■ **Requirements**:
1. Your answer is an exact quotation from the excerpted text: it starts at "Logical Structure" and ends at "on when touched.".
2. Extend the excerpted text, starting right after its last sentence.

***** Excerpted text

HDD analog clock with LCD touchscreen Using Atmel Mega32

HDD analog clock with LCD touchscreen

The clock is one of the oldest inventions in human history and has been used for centuries as in instrument for measuring time. There are many ways to implement this ancient technology by simple and practical methods.

HDD analog clock with LCD touchscreen
HDD analog clock with LCD touchscreen Using Atmel Mega32

However, simplicity and practicality were not among the goals of this project. Instead, the project is intended to demonstrate an interesting application of available technology, and to create a visually appealing display in the form of a clock. Thus, the final product is more of a novelty item than a practical time-keeping device.

The design consists of two main components: an analog clock created from an old hard drive and some LEDs, and an LCD touchscreen which acts both as a synchronized digital clock and a controller for setting the time.
High Level Design
Rationale and Source of Ideas
There are several reasons why we choose to design the hard drive clock and LCD touchscreen controller for our final project. First, the idea fit well within our budget constraints since the LCD was sampled from www.microtipsusa.com and the hard drive was from an old computer on its way to the junkyard. In addition, the LCD and touchscreen drivers could have many useful applications beyond this project and could easily be incorporated into future work.
The idea of turning an old hard drive into a clock was motivated from a website by Alan Parekh. We wanted to expand and improve upon his concept and it seemed like it would be an interesting example of something the LCD touchscreen could control, as well as a clever way to re-use some old computer hardware.
Logical Structure
A block diagram of the overall system is shown below and a brief description is given for each main component
The LCD touchscreen controller acts as both a digital clock display and a controller to set the time. The LCD is a 320×280 pixel display which contains both a graphical layer and a text layer. The interface is based on the Epson SED1335 controller specifications. The device also includes a touchscreen with a TI ADS7843 controller which interfaces the microcontroller via SPI. The touchscreen is used to create 4 buttons for adjusting the time. An additional button is used to control the LCD backlight setting to one of three modes: always on, always off, or turn on when touched.
The LCD and touchscreen connect to the microcontroller board through a 26 pin cable.
The hard drive clock is created by cutting a slit in the upper platter of the drive. High powered LEDs are placed beneath the spinning platter. In addition, an optical interrupt switch is placed to detect the slit once per revolution. The clock hands can then be displayed by toggling the LEDs at appropriate times based on the slit position. Three different colored LEDs are used: red for the hour hand, green for the minute hand, and blue for the second hand.
Relationship of Design to Available Standards
The only applicable standard to this design is the Hours:Minutes:Seconds standard for displaying time. The relative timekeeping should conform roughly to the Coordinated Universal Time (UTC) standard, although the absolute time may be set by the user.
Existing patents, copyrights, and trademarks
The US patent office granted its first patent for a clock to Eli Terry in 1797, the terms of which have long since expired. In order for a technology to be patentable, it must be considered both useful and non-obvious. Since both clocks and LCD touchscreens are widespread devices, it is unlikely the LCD clock would meet the non-obvious criteria and would therefore not conflict with any current patents. As stated earlier, the idea for the hard drive clock was borrowed from a website by Alan Parekh. However the design and implementation of the idea was our own. To our knowledge there has been no patents granted for this device to either Parekh or another individual.

**********
***** Data shown

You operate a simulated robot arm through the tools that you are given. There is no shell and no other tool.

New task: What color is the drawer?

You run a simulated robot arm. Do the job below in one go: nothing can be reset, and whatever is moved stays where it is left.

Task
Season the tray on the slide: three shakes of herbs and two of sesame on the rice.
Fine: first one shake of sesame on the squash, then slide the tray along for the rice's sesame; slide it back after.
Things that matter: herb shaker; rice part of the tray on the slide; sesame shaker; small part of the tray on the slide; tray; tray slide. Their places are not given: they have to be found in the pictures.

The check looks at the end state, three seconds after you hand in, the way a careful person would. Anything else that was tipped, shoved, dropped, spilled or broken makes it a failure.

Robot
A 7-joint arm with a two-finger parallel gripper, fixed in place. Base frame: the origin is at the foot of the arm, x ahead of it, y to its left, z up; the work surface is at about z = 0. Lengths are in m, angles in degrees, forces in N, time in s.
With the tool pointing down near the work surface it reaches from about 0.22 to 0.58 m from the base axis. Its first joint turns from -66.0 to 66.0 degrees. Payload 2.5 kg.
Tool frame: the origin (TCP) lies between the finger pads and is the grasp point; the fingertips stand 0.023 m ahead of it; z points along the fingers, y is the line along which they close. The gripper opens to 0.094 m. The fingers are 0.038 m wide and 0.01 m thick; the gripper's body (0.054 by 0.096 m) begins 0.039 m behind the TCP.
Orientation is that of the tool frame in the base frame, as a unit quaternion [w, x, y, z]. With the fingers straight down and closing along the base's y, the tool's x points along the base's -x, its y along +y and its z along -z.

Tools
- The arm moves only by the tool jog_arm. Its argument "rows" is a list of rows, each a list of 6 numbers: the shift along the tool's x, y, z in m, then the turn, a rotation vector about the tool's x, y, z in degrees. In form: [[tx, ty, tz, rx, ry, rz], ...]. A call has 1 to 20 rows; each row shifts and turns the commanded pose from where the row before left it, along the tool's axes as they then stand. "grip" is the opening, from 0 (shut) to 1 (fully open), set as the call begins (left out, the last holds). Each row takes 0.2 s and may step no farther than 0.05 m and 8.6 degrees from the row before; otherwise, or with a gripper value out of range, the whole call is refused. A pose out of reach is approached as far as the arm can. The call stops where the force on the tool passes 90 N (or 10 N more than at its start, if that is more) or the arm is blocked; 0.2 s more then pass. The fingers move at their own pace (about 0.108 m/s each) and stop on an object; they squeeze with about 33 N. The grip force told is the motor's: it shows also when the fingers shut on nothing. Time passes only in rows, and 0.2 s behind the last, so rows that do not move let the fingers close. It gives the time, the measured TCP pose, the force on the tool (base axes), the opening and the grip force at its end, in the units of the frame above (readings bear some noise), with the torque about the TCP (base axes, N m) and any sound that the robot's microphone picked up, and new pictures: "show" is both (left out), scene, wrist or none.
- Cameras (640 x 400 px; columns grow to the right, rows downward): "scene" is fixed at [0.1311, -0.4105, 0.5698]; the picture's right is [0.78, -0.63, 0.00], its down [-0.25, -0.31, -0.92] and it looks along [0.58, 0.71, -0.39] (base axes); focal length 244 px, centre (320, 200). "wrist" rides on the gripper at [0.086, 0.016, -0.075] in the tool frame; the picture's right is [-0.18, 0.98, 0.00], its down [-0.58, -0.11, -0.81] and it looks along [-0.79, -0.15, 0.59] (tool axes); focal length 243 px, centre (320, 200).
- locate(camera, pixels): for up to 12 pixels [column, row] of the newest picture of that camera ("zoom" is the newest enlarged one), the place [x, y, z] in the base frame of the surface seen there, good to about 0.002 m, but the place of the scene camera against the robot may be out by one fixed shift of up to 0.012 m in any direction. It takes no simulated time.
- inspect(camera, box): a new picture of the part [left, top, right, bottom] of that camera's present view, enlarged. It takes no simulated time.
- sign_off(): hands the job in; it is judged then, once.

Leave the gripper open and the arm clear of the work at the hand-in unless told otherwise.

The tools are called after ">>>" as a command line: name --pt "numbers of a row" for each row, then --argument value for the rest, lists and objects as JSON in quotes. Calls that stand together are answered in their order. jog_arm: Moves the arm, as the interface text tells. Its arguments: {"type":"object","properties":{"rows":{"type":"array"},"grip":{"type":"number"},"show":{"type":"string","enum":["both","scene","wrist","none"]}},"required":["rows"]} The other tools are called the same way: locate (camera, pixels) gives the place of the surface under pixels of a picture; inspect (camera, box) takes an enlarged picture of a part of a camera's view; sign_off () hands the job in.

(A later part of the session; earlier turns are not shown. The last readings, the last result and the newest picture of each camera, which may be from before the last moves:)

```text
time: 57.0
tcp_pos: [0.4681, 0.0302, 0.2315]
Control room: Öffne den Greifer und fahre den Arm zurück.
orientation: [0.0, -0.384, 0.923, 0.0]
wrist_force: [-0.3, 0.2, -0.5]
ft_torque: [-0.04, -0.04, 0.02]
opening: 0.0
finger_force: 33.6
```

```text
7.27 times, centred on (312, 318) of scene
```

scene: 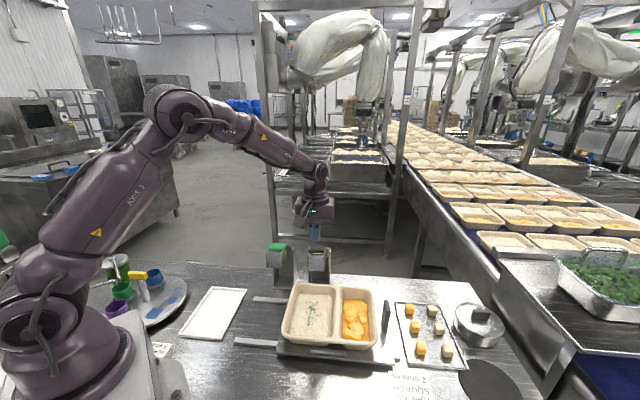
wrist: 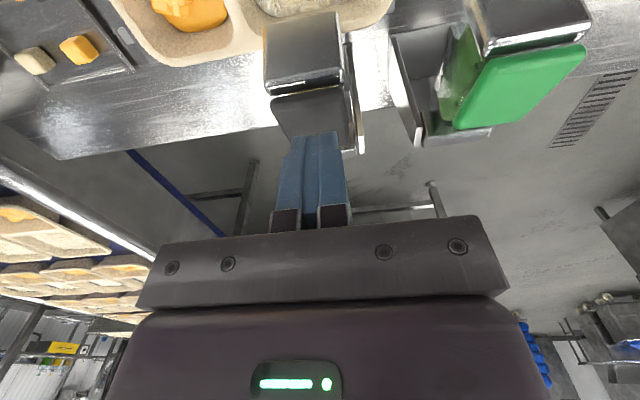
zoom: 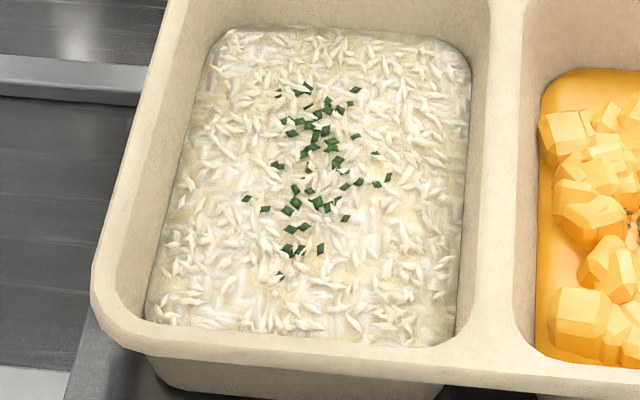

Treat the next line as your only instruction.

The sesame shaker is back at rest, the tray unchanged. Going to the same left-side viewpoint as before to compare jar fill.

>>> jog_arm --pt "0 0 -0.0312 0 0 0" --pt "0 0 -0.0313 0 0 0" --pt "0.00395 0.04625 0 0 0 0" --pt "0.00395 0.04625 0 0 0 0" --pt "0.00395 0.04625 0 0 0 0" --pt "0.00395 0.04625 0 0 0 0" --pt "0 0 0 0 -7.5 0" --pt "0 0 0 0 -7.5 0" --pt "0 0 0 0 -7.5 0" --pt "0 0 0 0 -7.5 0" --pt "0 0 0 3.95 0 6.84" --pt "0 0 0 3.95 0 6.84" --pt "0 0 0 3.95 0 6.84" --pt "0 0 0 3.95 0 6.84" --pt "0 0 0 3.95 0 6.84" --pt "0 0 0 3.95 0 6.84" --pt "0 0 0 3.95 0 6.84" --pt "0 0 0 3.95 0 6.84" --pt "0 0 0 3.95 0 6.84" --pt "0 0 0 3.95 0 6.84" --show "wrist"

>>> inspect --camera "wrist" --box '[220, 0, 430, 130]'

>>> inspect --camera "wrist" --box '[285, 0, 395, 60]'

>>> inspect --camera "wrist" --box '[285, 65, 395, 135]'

**********

■ **Task responses**:
1.
Logical Structure
A block diagram of the overall system is shown below and a brief description is given for each main component
The LCD touchscreen controller acts as both a digital clock display and a controller to set the time. The LCD is a 320×280 pixel display which contains both a graphical layer and a text layer. The interface is based on the Epson SED1335 controller specifications. The device also includes a touchscreen with a TI ADS7843 controller which interfaces the microcontroller via SPI. The touchscreen is used to create 4 buttons for adjusting the time. An additional button is used to control the LCD backlight setting to one of three modes: always on, always off, or turn on when touched.

2.
Program/Hardware Design
MCU board
The Atmel Mega32 microcontroller is housed on the custom prototype board provided for ECE476. Several modifications were made to the board to accommodate our design. First a 26-pin dual row header was added to provide the interface to the LCD touchscreen. A separate 4 pin header connects to the LCD backlight. We also replaced the on-board voltage regulator with a more powerful LM340 5V regulator. This was necessary because the touchscreen LCD required several hundred milliamps of current.
LCD/Touchscreen Hardware
The LCD touchscreen came with an EPSON SED1335 controller for the LCD and a TI ADS7843 controller for the touchscreen connected to a 26 pin connector. Thus, we only needed to provide the connections to these pins. The LCD and touchscreen drivers were implemented in software.
Power Supply
The hard drive is configured with a 4-pin power connection to an ATX power supply. It was convenient to power everything (hard drive motor, LEDs, MCU, and LCD) off this same supply. As with the hard drive, the ATX power supply was taken from an old computer and did not cost anything.
Hard Drive Machining and Construction
We opened the hard drive and removed the read/write arm (including magnetic heads) as well as the voice coil magnets and arm cables. There were five platters but we only need the topmost and bottommost platters. When we removed the middle three platters, we had to account for their height and inserted an extra spacer to keep all the two platters and spacers tight and prevent vibration.
Next, we had to cut a slit 1/8 inch wide in the first platter. We used a dremmel tool with a grinder attachment which cut through the plate without any problems. Next we drilled three holes on each of the three sides of the drive for the LEDs.
The LEDs were mounted in the holes with a skillful use of the glue gun. We soldered the wires directly to the LEDs and ran them to the breadboard. Similarly, the optical slot switch was mounted on the yellow arm stop fixture.

HDD analog clock

Figure 5: LEDs and optical switch mounted in hard drive

We cut out a white circle of paper and glued it to the bottom plate to reflect and diffuse the light from the LEDs. After everything was complete, we put the top platter back on.

The drive was ready.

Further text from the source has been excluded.